William Eaton also fell in love with the desert during his time at ASU. Eaton, named “ASU Man of the Year” in 1973, was a four-time Grammy nominee who designs and builds incredibly unique instruments and is one of the founders of the Roberto-Venn School of Luthiery in Phoenix. 

Three Tri-Delta sorority sisters — Debbie Drommerhausen Hutchings, Terry Smith Christian and Tara Roesler — returned for the reunion and sported blue Tri-Delta graduation stoles to wear with their golden robes. They are still involved with the sorority today. 

Tony Maresca, who owned a series of bowling pro shops, was on the ASU bowling team while in college and later coached the 1982 team to the national championships.

Exceptional careers at ASU and beyond

The Class of 1973 even produced ASU professors and administrators:

  • Diane Facinelli, who earned three degrees from ASU, served as a professor for 21 years at Barrett, The Honors College, and directed 23 study abroad programs.

  • Billie Enz, an emeritus professor, has served as an administrator for the Mary Lou Fulton Teachers College for over 25 years.

  • Randy Virden, also an emeritus professor, was the founding director of the School of Community Resources and Development and the former chair of the Department of Recreation Management and Tourism.

  • Harvey Bryan, a Fulbright Fellow, is a professor in the ASU Urban Climate Research Center.

Marilyn Wells, who was on the ASU archery team, became an archery judge for the 1984 Summer Olympics in Los Angeles. 

Other 1973 alums were active in Greek life. Dan Rodriguez, a Sigma Nu Hall of Honor inductee, has dedicated his career to serving alumni, both at ASU and at Oregon State.
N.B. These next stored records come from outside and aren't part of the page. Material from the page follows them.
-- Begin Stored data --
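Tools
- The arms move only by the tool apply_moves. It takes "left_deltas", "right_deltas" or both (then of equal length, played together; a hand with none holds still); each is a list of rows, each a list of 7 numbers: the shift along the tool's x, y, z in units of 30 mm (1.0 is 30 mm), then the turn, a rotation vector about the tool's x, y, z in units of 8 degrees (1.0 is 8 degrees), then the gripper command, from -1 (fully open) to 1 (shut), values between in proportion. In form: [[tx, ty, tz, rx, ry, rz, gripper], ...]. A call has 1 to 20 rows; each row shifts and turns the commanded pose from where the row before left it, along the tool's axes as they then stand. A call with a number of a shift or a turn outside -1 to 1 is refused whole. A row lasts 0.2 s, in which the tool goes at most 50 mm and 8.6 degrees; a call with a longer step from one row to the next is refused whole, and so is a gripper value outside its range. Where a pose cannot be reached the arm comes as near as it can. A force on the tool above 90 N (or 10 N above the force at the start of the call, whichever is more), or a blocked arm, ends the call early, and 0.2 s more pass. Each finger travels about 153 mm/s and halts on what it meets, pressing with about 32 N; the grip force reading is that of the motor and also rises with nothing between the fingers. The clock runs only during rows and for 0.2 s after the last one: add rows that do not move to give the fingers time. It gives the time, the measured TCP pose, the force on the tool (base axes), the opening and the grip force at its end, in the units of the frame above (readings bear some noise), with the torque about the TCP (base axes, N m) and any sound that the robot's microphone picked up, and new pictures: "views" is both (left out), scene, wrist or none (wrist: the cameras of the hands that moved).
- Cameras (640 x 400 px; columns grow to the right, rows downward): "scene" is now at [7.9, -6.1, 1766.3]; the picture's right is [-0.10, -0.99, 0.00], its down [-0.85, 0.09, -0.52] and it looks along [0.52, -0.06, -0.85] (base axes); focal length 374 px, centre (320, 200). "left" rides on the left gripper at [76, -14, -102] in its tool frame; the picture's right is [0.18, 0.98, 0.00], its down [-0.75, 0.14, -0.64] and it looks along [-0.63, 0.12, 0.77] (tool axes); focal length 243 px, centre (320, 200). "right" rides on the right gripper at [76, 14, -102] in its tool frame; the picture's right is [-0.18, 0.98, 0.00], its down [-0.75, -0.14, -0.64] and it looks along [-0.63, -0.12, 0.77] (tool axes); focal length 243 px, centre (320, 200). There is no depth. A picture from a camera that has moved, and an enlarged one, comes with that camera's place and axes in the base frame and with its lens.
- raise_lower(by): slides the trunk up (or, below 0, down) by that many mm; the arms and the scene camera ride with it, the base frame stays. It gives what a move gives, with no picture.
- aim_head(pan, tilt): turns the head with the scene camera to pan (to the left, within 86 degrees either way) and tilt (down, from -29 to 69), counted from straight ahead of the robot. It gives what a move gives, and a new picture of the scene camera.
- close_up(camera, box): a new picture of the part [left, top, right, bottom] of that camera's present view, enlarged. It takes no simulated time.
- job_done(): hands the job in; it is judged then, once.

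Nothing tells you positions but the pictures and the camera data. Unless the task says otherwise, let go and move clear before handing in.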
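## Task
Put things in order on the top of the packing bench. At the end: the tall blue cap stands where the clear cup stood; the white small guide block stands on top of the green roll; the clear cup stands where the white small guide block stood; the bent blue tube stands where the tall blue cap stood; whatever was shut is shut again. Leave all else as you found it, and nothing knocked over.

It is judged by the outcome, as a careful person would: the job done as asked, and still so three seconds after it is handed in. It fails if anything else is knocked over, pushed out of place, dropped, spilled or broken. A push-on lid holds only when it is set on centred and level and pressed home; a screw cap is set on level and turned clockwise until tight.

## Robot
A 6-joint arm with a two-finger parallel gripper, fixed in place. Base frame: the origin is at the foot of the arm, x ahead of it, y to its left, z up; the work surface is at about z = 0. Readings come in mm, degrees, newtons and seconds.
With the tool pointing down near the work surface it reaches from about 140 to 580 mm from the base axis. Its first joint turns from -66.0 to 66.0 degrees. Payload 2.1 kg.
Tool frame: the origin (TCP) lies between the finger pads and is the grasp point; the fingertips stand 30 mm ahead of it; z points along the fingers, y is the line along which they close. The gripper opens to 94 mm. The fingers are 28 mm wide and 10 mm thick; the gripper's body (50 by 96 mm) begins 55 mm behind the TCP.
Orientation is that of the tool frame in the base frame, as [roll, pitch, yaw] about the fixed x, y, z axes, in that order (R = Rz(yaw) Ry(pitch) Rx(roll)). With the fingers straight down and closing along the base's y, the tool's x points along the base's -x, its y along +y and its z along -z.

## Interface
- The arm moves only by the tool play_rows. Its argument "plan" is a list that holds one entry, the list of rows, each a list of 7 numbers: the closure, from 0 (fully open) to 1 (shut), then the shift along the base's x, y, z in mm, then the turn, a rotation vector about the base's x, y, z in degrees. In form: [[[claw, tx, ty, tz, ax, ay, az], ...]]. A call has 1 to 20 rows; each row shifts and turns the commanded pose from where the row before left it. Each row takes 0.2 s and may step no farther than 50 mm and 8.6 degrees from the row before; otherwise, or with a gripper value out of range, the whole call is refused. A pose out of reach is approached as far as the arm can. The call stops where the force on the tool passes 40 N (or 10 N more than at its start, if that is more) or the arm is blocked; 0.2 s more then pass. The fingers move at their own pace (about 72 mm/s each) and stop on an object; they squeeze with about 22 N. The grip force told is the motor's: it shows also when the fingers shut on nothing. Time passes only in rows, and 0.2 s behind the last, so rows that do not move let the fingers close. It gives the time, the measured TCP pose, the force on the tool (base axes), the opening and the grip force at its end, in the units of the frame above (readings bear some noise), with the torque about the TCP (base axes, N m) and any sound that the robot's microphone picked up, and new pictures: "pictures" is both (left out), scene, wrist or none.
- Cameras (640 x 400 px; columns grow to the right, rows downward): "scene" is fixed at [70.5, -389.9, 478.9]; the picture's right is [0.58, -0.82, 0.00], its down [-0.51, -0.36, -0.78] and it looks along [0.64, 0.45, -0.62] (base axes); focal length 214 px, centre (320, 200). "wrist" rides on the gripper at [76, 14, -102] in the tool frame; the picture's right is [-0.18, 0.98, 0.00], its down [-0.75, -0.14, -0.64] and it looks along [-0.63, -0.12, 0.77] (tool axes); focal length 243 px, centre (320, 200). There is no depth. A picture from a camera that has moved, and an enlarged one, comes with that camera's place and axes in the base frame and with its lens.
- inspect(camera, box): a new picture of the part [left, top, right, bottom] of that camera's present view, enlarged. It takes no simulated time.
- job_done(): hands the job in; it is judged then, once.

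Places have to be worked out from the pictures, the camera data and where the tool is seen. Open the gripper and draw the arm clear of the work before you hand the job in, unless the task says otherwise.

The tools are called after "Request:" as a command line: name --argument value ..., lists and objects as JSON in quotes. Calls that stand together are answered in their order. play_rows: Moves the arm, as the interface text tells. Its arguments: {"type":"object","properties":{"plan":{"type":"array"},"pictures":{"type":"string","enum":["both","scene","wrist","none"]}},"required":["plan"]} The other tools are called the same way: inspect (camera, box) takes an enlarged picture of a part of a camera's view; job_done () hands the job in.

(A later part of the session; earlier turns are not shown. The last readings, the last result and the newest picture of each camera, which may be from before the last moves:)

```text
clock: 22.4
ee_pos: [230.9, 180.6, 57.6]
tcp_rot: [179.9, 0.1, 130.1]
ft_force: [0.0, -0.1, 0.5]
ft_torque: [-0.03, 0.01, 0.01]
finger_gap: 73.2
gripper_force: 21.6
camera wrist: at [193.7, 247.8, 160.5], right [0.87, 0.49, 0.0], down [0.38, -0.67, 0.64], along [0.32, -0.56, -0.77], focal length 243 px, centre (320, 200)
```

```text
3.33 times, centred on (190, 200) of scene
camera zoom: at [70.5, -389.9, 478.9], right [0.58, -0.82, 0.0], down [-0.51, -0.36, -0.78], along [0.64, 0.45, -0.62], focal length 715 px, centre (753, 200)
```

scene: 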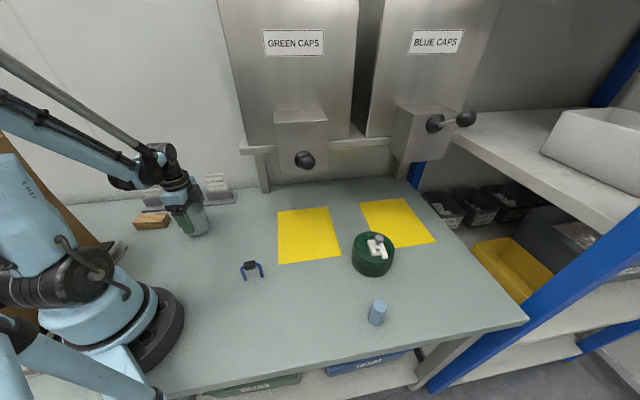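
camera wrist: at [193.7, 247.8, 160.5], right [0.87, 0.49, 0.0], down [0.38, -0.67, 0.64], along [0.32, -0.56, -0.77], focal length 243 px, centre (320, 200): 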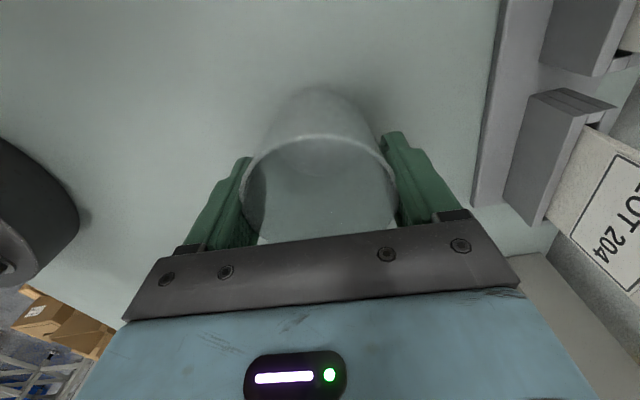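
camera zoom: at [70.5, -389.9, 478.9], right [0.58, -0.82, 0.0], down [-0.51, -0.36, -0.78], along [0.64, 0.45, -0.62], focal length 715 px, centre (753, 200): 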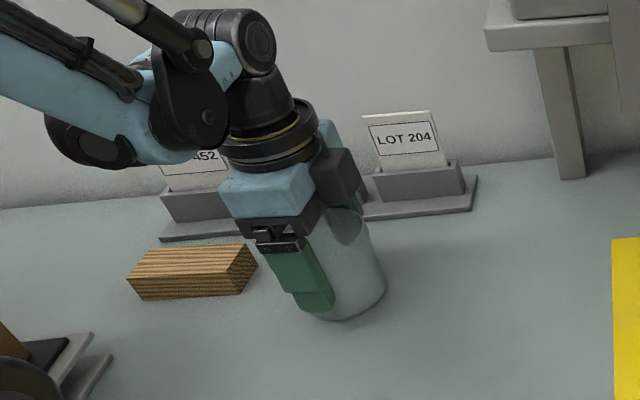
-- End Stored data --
Donna Issenman, a Pi Beta Phi sorority member, started her own charity, called Jingled Elves, that benefits women and children in her local community.

Veterans were also represented, including Michael A. Crowe, Air Force; G. Bruce Hedlund, Air Force; Doug Honaker, Army; Ron Larson, Army; Steve “Mat” Matazzoni, Air Force; Richard Milavetz, Air Force; Victor Rupalcaba, Army and Arizona National Guard; and Ted Whitfield, Navy.